Mayor 'considers' road charging

Boris Johnson
The mayor's strategy includes plans to boost low carbon transport

London Mayor Boris Johnson's transport strategy has stated that new road charging "could be considered".

The mayor set out his plans for Tubes, buses and roads for the next 20 years as part of The London Plan.

Upgrades to the Tube and London Overground were included in the plans and Crossrail was highlighted as being central to the strategy.

Labour's London Assembly transport spokeswoman, Val Shawcross, criticised the plans for "lacking vision".

Jenny Jones, Green party member for the London assembly, welcomed the suggestion of new road pricing.

'Lack of vision'

"Road pricing is an excellent idea.

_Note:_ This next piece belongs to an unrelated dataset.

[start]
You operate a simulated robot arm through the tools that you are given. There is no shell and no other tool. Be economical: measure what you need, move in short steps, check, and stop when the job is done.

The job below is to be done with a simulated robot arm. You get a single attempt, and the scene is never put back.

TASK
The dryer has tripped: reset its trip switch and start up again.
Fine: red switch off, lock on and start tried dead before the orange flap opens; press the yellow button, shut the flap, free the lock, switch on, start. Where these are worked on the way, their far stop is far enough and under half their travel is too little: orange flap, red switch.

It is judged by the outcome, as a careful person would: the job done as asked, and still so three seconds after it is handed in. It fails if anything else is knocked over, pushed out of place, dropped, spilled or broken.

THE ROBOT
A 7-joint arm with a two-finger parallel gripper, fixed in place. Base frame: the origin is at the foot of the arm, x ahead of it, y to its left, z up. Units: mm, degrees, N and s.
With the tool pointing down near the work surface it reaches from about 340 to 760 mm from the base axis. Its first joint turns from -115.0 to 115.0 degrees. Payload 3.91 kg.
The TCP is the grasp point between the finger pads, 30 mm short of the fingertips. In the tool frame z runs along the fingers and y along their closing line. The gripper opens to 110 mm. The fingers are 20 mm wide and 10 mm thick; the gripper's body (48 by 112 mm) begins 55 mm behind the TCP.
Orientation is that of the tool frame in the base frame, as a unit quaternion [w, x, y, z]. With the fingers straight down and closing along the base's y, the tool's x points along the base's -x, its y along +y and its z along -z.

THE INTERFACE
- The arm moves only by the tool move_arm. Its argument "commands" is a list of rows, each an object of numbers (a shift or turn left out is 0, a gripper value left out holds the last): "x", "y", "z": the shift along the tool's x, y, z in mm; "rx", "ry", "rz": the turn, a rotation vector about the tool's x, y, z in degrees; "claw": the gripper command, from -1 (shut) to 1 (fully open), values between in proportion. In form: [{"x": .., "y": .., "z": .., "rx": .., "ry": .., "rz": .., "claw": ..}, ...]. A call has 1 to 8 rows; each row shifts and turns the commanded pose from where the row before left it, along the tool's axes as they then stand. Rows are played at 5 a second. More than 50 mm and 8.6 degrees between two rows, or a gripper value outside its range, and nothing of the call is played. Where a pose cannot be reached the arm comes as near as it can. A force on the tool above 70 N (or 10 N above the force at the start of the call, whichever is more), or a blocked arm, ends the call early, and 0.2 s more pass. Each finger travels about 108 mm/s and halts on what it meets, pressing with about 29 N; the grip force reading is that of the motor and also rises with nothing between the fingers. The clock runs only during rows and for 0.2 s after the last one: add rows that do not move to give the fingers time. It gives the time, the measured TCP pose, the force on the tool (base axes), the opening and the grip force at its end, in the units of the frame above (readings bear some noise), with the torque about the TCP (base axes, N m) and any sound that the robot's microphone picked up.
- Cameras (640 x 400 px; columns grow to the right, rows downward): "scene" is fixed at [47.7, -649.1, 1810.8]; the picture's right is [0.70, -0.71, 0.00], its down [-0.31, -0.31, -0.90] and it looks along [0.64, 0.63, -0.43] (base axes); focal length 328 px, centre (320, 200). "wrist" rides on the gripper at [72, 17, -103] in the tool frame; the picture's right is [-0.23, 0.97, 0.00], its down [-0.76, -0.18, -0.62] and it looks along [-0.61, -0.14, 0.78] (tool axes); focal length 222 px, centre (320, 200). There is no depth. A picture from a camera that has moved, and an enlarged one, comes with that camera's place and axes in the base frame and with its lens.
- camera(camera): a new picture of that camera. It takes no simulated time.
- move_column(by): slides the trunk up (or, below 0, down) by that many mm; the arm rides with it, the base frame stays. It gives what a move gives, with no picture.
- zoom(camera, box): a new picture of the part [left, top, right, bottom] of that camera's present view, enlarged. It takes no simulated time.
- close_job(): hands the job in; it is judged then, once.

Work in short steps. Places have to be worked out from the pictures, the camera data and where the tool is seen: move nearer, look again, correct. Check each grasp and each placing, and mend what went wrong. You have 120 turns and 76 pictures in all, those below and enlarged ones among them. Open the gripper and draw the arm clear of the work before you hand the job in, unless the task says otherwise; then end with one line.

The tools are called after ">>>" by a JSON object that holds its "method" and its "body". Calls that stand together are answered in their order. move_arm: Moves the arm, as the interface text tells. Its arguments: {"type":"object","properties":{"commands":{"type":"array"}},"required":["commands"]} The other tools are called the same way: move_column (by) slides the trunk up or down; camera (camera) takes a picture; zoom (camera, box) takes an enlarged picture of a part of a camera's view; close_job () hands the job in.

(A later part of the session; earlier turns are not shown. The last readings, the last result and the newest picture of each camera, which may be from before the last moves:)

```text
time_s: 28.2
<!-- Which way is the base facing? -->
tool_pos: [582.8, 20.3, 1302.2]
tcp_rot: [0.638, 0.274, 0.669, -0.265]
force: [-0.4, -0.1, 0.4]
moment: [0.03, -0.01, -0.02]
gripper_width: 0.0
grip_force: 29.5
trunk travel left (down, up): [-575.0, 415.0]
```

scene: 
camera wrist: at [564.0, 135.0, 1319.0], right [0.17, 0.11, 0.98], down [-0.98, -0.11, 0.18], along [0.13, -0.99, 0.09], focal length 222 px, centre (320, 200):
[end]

It will send out a signal that using public transport is more socially responsible," she said.

But Kulveer Ranger, the mayor's transport adviser, said: "There is absolutely no scheme in the mayor's transport strategy to introduce road user charging in London."

Mr Johnson's strategy stated that if "other measures to address congestion and pollution do not have the expected effects, additional road user charging could be considered".

"This would be very much the last resort, and very much in the long term."

The mayor's long-term proposals include the Crossrail easterly and westerly extension and Crossrail Two, also known as the Chelsea to Hackney Line, planned for after 2020.

However, Labour's Val Shawcross called on the mayor to reinstate previously planned projects, including the Croydon Tramslink and Docklands Light Railway extensions, which were shelved last year.

We've got a zone one cycling mayor
Jenny Jones, Green party

"London's economic growth must not be limited to central London," she said.

She criticised their "lack of vision" and said: "Plans of the previous mayor to upgrade the public transport system have been dropped with nothing in their place."

"Boris is backing away from the big decisions," she added.

The mayor's strategy for London's roads include proposals to boost low carbon transport and to fit London's traffic signals with environment friendly LED lights.

His cycle strategy outlined cycle superhighways, routes intended to provide cyclists with safety reassurance from cycling in numbers.

However, The Green Party's Jenny Jones said: "There is a huge gap in the cycle strategy. Two-thirds of people the mayor wants to get cycling live in outer London.

"But there is no funding mechanism to get these boroughs on board. We've got a zone one cycling mayor."